Preserving history, educating others
Yuille had been rebuffing her brother Al’s invitations to visit Heart Mountain for years when, one day, her daughter, Vanessa, came home from elementary school with a family tree project.
It made Yuille realize how little she knew about her family history. She knew her parents’ names, but not the names of her grandparents, who she never met. She’d rarely spoken to her own children about being born behind barbed wire.
Vanessa “kept needling me,” to learn more, Yuille said.
When she finally went to the camp site in Wyoming, she was struck by the depth of emotions that just being there conjured in people — from disgust to grief to a sense of closure.
Yuille saw the remote property and spoke to former incarcerees about their experiences, and thought about how her parents must have felt, uprooted and detained in such a place.

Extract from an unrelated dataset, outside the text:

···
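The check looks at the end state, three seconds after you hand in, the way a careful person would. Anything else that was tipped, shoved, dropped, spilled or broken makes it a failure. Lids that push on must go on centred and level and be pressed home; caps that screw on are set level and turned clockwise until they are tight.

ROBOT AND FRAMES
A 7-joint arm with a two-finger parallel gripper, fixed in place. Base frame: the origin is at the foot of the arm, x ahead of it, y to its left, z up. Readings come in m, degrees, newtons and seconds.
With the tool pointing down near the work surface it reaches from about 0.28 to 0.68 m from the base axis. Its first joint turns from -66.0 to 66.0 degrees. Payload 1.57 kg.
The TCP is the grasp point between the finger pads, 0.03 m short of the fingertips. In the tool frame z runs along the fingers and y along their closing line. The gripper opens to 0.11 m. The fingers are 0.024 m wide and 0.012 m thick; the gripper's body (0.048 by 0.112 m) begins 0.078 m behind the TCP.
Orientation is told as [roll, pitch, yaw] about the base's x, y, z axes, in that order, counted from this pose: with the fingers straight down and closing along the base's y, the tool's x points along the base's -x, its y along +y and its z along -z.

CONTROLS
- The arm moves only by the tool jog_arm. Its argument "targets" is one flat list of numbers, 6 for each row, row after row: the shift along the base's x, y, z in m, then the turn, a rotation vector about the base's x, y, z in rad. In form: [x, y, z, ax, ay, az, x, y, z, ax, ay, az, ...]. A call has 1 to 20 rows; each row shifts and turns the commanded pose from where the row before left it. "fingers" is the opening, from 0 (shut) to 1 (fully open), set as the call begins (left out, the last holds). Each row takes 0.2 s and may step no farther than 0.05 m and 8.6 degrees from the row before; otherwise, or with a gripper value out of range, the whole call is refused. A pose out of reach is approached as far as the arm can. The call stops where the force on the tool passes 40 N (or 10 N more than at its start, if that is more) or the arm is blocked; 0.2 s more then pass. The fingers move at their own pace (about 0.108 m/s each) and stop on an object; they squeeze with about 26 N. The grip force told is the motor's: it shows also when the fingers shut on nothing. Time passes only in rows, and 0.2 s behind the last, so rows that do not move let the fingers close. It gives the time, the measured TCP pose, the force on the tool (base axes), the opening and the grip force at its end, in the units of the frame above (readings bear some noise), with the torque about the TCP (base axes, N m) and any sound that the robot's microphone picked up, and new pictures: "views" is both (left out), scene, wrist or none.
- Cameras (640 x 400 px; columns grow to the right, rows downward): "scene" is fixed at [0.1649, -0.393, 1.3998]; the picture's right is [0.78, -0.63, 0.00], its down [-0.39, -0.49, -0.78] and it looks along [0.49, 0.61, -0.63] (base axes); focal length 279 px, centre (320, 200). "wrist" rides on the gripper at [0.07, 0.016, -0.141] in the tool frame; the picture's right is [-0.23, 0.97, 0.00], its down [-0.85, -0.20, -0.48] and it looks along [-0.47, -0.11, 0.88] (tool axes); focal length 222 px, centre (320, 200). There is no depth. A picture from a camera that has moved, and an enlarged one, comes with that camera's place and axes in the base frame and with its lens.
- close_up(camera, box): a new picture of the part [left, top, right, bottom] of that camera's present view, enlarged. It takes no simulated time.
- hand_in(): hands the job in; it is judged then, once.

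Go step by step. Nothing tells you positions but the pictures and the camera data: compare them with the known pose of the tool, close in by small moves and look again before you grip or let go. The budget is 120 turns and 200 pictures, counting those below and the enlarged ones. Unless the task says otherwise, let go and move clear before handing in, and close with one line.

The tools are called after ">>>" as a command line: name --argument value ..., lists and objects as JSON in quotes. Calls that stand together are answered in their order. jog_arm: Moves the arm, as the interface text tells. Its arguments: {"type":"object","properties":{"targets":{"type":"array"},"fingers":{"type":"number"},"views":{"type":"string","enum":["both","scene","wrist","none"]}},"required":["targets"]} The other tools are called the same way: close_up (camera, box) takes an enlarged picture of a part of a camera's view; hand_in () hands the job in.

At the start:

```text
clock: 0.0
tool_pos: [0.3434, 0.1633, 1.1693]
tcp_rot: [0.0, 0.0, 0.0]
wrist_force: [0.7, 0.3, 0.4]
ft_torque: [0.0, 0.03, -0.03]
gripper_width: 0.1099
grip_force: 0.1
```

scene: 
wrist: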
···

What draws Yuille back year after year to a place of pain for her family is a strong feeling that “history should not be forgotten,” she said.
“It really shouldn’t happen to any other ethnic group,” she said.
Her daughter has also become involved in preserving the stories of former incarcerees. She conducted the oral history interview of her uncle, created a short documentary film about Heart Mountain and regularly volunteers to help people record their own oral histories on the pilgrimages.
Yuille and her daughter hope their efforts educate the uninformed.
Once, at a luncheon in Milwaukee, in one of the few instances Yuille shared her story publicly, a man argued the Japanese Americans were put in the camps for their protection — an insidious misconception.
The man was older, set in his beliefs. Yuille said she hopes that “the lessons from the past will guide young people to make the right decisions.”
The museum at Heart Mountain, designed to look like the barracks that once stood at the site, uses language like “I” and “we” to describe what happened to Japanese Americans instead of “they.” Former incarcerees hope the more personal wording makes an impact with visitors.
The language describing the whole episode has changed as well. Once brushed over in history classes, places like Heart Mountain were, for decades, referred to as internment camps. That term has fallen out of favor because it minimizes the experience and is seen as implying the detainment of non-citizen enemies during war. About two-thirds of those incarcerated in such camps were American citizens.
Yuille was one of 556 babies born at Heart Mountain from 1942 to 1945. This year in Wyoming, about 10 of them gathered to celebrate the anniversary of their birth, blowing out the candles on a cake frosted with red and yellow flowers and the words, “Happy Birthday Heart Mountain Babies!”
It was a bit strange, she said, to be honored in that way. For much of her life, she didn’t want to look back or acknowledge what happened.
Now, she was being recognized as an emissary of her family’s story — of her own story.
“I thought, ‘We are part of the history of Heart Mountain,’” Yuille said. “I’d never thought of it that way.”